2.Birleşen davada davacı vekili istinaf dilekçesinde özetle; davalının taşıma sırasında sigortalının onay ve bilgisi haricinde farklı aktarma limanlarına da uğranılmak ve taşıyan gemiyi de değiştirmek suretiyle sevkiyatın 76 gün sürmesine sebebiyet verdiğini, yabancılık unsurunun bulunmasının da kamu düzeni ile ilgili hükümlerin uygulanmasını engellemediğini, konişmentoda yer alan kaydın davacı taraf için ağırlaştırıcı ve aleyhe bir kayıt olduğunu, Türk Mahkemelerinin yetkisinin kabul edilmesi gerekirken mahkemenin yetkisizlik kararı vermesinin yerinde olmadığını, yabancı tacirlerin Türkiye’deki acenteleri aracılığıyla yapılan sözleşmelerden doğacak ihtilaflar yönünden dava ister izafeten acente aleyhine açılsın, isterse sözleşmenin tarafı aleyhine açılsın Türk Mahkemelerine milletlararası münhasır yetki tanındığının sabit olduğunu ileri sürerek İlk Derece Mahkemesi kararının kaldırılmasını ve davanın kabulüne karar verilmesini istemiştir.

C. Gerekçe ve Sonuç
Bölge Adliye Mahkemesinin yukarıda tarih ve sayısı belirtilen kararı ile İlk Derece Mahkemesi kararının usul ve kanuna uyun olduğu gerekçesi ile asıl ve birleşen davada davacılar vekilinin istinaf başvurusunun esastan reddine karar verilmiştir.

V. TEMYİZ
A. Temyiz Yoluna Başvuranlar
Bölge Adliye Mahkemesinin yukarıda belirtilen kararına karşı süresi içinde asıl ve birleşen davada davacılar vekilleri temyiz isteminde bulunmuştur.

B. Temyiz Sebepleri
1.Asıl davada davacı vekili temyiz dilekçesinde özetle; istinaf dilekçesini tekrar ederek kararın bozulmasını istemiştir.

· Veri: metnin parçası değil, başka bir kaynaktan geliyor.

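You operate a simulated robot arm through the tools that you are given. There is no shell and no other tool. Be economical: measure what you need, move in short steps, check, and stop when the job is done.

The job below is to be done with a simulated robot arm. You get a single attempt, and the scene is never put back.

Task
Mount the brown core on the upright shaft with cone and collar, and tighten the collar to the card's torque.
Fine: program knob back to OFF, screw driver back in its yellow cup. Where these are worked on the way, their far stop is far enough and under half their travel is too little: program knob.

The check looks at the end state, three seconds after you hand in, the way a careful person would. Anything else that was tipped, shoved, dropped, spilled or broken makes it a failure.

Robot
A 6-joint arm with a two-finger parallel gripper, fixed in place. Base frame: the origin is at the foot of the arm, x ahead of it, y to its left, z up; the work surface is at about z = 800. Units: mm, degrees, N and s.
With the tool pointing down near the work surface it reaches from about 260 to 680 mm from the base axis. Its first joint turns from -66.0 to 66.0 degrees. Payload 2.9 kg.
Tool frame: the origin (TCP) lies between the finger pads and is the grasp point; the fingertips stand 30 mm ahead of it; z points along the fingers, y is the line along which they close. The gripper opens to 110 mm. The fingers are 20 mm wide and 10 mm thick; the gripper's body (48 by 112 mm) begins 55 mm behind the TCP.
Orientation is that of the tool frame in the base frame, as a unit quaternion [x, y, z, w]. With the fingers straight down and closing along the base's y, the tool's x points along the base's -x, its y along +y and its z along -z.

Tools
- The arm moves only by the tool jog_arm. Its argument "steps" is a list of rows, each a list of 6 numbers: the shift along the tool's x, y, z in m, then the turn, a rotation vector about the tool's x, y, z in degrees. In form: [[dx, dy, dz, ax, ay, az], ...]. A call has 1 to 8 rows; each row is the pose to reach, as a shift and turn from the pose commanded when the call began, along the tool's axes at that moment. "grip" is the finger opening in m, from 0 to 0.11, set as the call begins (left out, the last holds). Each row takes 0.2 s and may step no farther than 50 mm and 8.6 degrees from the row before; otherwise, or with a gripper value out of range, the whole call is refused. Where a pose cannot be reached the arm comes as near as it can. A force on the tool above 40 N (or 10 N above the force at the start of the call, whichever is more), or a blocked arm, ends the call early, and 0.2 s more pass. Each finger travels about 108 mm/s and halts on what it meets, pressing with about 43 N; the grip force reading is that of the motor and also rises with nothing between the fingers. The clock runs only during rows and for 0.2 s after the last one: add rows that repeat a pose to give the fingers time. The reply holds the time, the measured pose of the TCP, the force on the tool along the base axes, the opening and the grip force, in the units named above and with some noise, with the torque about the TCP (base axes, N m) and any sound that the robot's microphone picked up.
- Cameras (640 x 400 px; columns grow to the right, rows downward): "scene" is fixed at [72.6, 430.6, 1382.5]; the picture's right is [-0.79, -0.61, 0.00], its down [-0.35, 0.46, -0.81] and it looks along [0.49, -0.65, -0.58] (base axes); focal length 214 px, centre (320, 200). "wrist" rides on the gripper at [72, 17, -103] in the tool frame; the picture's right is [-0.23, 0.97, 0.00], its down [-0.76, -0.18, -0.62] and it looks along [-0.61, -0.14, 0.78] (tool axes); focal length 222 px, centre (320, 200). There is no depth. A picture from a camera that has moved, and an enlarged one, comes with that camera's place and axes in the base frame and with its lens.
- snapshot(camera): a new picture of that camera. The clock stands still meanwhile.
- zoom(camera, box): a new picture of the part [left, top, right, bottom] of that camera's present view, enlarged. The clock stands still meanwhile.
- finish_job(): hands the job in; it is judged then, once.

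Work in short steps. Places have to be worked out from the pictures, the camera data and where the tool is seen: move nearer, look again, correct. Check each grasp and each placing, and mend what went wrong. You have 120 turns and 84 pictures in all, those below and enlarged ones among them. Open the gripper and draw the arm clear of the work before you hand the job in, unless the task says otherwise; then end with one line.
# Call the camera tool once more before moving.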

2.Birleşen davada davacı vekili temyiz dilekçesinde özetle; istinaf dilekçesini tekrar ederek kararın bozulmasını istemiştir.

C. Gerekçe
1. Uyuşmazlık ve Hukuki Nitelendirme
Dava; deniz taşımasında meydana geldiği ileri sürülen hasar nedeniyle sigorta şirketleri tarafından (Nakliyat Emtea Sigorta Poliçesi) sigortalıya ödenen hasar bedelinin davalıdan rücuen tahsili istemine ilişkindir.

2. İlgili Hukuk
1. 6100 sayılı Hukuk Muhakemeleri Kanunu’nun (6100 sayılı Kanun) 369 uncu maddesinin birinci fıkrası ile 370 ve 371 inci maddeleri.

2. 5718 sayılı Kanun 47 inci maddesi

3. 6102 sayılı Kanun 1237 inci maddesi

3. Değerlendirme
1.Bölge adliye mahkemelerinin nihai kararlarının bozulması 6100 sayılı Kanun’un 371 inci maddesinde yer alan sebeplerden birinin varlığı hâlinde mümkündür.

2.Temyizen incelenen karar, tarafların karşılıklı iddia ve savunmalarına, dayandıkları belgelere, uyuşmazlığa uygulanması gereken hukuk kuralları ile hukuki ilişkinin nitelendirilmesine, dava şartlarına, yargılama ve ispat kuralları ile kararda belirtilen gerekçelere göre usul ve kanuna uygun olup asıl ve birleşen davada davacılar vekilince temyiz dilekçelerinde ileri sürülen nedenler kararın bozulmasını gerektirecek nitelikte görülmemiştir.

VI. KARAR
Açıklanan sebeple
Temyiz olunan Bölge Adliye Mahkemesi kararının 6100 sayılı Kanun’un 370 inci maddesinin birinci fıkrası uyarınca ONANMASINA,

Takdir olunan 8.400,00 TL duruşma vekâlet ücretinin asıl ve birleşen davada davacılardan alınıp asıl ve birleşen davada davalılara verilmesine,

Aşağıda yazılı temyiz giderinin temyiz eden davacılara ayrı ayrı yükletilmesine,

Dosyanın İlk Derece Mahkemesine, kararın bir örneğinin Bölge Adliye Mahkemesine gönderilmesine,

16.05.2023 tarihinde oy birliğiyle karar verildi.